Challenge -
Write out the full listing again, exactly as it stands.

Given information -
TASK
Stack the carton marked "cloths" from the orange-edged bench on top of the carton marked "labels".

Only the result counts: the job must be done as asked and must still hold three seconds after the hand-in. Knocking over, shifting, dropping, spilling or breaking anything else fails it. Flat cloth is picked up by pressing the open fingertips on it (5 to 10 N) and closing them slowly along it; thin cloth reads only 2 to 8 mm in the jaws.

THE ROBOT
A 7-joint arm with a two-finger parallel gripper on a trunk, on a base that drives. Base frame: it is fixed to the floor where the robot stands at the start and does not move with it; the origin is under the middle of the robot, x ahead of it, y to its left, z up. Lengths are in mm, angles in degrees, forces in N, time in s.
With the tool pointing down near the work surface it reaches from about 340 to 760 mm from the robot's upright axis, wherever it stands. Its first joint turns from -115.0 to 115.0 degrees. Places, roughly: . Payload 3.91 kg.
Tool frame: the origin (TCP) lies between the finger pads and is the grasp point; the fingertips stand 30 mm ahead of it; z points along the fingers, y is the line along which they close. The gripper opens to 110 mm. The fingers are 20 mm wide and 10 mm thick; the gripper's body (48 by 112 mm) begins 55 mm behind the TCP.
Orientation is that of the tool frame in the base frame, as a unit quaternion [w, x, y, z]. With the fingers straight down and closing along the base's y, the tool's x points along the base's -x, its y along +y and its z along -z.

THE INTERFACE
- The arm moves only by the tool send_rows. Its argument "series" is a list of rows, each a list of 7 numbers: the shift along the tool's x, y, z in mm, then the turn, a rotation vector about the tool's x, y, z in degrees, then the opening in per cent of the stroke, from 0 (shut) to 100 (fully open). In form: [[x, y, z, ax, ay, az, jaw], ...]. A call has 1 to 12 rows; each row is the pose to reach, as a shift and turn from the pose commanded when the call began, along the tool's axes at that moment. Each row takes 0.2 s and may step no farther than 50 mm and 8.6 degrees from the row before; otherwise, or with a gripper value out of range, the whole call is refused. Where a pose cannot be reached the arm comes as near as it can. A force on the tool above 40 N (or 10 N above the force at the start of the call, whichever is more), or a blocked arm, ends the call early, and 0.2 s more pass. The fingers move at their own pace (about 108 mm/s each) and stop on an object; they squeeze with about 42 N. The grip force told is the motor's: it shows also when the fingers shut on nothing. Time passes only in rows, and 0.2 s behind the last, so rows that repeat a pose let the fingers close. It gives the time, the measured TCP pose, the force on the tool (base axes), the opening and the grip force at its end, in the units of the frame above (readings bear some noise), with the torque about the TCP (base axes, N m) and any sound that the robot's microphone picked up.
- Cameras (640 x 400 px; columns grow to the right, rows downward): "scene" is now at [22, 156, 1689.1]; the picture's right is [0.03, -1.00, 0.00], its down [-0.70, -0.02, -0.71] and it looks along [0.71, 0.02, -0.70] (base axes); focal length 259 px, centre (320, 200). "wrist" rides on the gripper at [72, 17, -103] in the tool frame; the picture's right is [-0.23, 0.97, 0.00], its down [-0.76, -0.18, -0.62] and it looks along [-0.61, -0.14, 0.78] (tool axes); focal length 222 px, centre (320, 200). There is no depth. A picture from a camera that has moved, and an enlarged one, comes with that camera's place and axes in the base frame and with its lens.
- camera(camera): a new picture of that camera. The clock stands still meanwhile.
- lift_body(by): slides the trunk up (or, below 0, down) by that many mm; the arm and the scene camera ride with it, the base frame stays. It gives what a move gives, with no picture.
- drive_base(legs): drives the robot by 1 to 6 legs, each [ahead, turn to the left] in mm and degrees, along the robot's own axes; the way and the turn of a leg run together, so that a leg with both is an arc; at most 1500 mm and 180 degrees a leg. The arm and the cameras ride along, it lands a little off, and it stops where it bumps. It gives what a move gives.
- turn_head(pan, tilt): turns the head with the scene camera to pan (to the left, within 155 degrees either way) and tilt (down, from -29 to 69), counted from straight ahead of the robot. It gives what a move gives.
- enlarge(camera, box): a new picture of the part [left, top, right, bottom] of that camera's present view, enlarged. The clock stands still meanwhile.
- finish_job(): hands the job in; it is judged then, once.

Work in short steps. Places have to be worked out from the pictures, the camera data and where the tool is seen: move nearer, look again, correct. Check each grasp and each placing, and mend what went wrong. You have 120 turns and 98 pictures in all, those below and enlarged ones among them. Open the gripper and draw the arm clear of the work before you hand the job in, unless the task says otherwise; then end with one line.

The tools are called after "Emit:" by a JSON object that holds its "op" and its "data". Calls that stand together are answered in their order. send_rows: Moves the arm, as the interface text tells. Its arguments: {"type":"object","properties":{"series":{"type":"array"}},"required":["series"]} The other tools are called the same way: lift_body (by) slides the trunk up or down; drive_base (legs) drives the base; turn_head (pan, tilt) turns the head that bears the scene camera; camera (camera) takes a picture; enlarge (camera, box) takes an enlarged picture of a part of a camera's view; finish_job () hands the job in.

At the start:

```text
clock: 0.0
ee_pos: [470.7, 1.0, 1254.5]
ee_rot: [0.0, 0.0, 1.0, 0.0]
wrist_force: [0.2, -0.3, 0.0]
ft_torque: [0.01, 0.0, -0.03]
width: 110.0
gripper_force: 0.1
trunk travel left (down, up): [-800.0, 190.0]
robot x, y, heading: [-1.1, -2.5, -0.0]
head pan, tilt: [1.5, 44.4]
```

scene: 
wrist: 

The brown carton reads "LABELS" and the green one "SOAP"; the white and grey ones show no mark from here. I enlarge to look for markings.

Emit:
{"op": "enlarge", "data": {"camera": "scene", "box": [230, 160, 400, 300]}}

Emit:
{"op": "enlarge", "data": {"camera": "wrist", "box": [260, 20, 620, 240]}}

Full response -
TASK
Stack the carton marked "cloths" from the orange-edged bench on top of the carton marked "labels".

Only the result counts: the job must be done as asked and must still hold three seconds after the hand-in. Knocking over, shifting, dropping, spilling or breaking anything else fails it. Flat cloth is picked up by pressing the open fingertips on it (5 to 10 N) and closing them slowly along it; thin cloth reads only 2 to 8 mm in the jaws.

THE ROBOT
A 7-joint arm with a two-finger parallel gripper on a trunk, on a base that drives. Base frame: it is fixed to the floor where the robot stands at the start and does not move with it; the origin is under the middle of the robot, x ahead of it, y to its left, z up. Lengths are in mm, angles in degrees, forces in N, time in s.
With the tool pointing down near the work surface it reaches from about 340 to 760 mm from the robot's upright axis, wherever it stands. Its first joint turns from -115.0 to 115.0 degrees. Places, roughly: . Payload 3.91 kg.
Tool frame: the origin (TCP) lies between the finger pads and is the grasp point; the fingertips stand 30 mm ahead of it; z points along the fingers, y is the line along which they close. The gripper opens to 110 mm. The fingers are 20 mm wide and 10 mm thick; the gripper's body (48 by 112 mm) begins 55 mm behind the TCP.
Orientation is that of the tool frame in the base frame, as a unit quaternion [w, x, y, z]. With the fingers straight down and closing along the base's y, the tool's x points along the base's -x, its y along +y and its z along -z.

THE INTERFACE
- The arm moves only by the tool send_rows. Its argument "series" is a list of rows, each a list of 7 numbers: the shift along the tool's x, y, z in mm, then the turn, a rotation vector about the tool's x, y, z in degrees, then the opening in per cent of the stroke, from 0 (shut) to 100 (fully open). In form: [[x, y, z, ax, ay, az, jaw], ...]. A call has 1 to 12 rows; each row is the pose to reach, as a shift and turn from the pose commanded when the call began, along the tool's axes at that moment. Each row takes 0.2 s and may step no farther than 50 mm and 8.6 degrees from the row before; otherwise, or with a gripper value out of range, the whole call is refused. Where a pose cannot be reached the arm comes as near as it can. A force on the tool above 40 N (or 10 N above the force at the start of the call, whichever is more), or a blocked arm, ends the call early, and 0.2 s more pass. The fingers move at their own pace (about 108 mm/s each) and stop on an object; they squeeze with about 42 N. The grip force told is the motor's: it shows also when the fingers shut on nothing. Time passes only in rows, and 0.2 s behind the last, so rows that repeat a pose let the fingers close. It gives the time, the measured TCP pose, the force on the tool (base axes), the opening and the grip force at its end, in the units of the frame above (readings bear some noise), with the torque about the TCP (base axes, N m) and any sound that the robot's microphone picked up.
- Cameras (640 x 400 px; columns grow to the right, rows downward): "scene" is now at [22, 156, 1689.1]; the picture's right is [0.03, -1.00, 0.00], its down [-0.70, -0.02, -0.71] and it looks along [0.71, 0.02, -0.70] (base axes); focal length 259 px, centre (320, 200). "wrist" rides on the gripper at [72, 17, -103] in the tool frame; the picture's right is [-0.23, 0.97, 0.00], its down [-0.76, -0.18, -0.62] and it looks along [-0.61, -0.14, 0.78] (tool axes); focal length 222 px, centre (320, 200). There is no depth. A picture from a camera that has moved, and an enlarged one, comes with that camera's place and axes in the base frame and with its lens.
- camera(camera): a new picture of that camera. The clock stands still meanwhile.
- lift_body(by): slides the trunk up (or, below 0, down) by that many mm; the arm and the scene camera ride with it, the base frame stays. It gives what a move gives, with no picture.
- drive_base(legs): drives the robot by 1 to 6 legs, each [ahead, turn to the left] in mm and degrees, along the robot's own axes; the way and the turn of a leg run together, so that a leg with both is an arc; at most 1500 mm and 180 degrees a leg. The arm and the cameras ride along, it lands a little off, and it stops where it bumps. It gives what a move gives.
- turn_head(pan, tilt): turns the head with the scene camera to pan (to the left, within 155 degrees either way) and tilt (down, from -29 to 69), counted from straight ahead of the robot. It gives what a move gives.
- enlarge(camera, box): a new picture of the part [left, top, right, bottom] of that camera's present view, enlarged. The clock stands still meanwhile.
- finish_job(): hands the job in; it is judged then, once.

Work in short steps. Places have to be worked out from the pictures, the camera data and where the tool is seen: move nearer, look again, correct. Check each grasp and each placing, and mend what went wrong. You have 120 turns and 98 pictures in all, those below and enlarged ones among them. Open the gripper and draw the arm clear of the work before you hand the job in, unless the task says otherwise; then end with one line.

The tools are called after "Emit:" by a JSON object that holds its "op" and its "data". Calls that stand together are answered in their order. send_rows: Moves the arm, as the interface text tells. Its arguments: {"type":"object","properties":{"series":{"type":"array"}},"required":["series"]} The other tools are called the same way: lift_body (by) slides the trunk up or down; drive_base (legs) drives the base; turn_head (pan, tilt) turns the head that bears the scene camera; camera (camera) takes a picture; enlarge (camera, box) takes an enlarged picture of a part of a camera's view; finish_job () hands the job in.

At the start:

```text
clock: 0.0
ee_pos: [470.7, 1.0, 1254.5]
ee_rot: [0.0, 0.0, 1.0, 0.0]
wrist_force: [0.2, -0.3, 0.0]
ft_torque: [0.01, 0.0, -0.03]
width: 110.0
gripper_force: 0.1
trunk travel left (down, up): [-800.0, 190.0]
robot x, y, heading: [-1.1, -2.5, -0.0]
head pan, tilt: [1.5, 44.4]
```

scene: 
wrist: 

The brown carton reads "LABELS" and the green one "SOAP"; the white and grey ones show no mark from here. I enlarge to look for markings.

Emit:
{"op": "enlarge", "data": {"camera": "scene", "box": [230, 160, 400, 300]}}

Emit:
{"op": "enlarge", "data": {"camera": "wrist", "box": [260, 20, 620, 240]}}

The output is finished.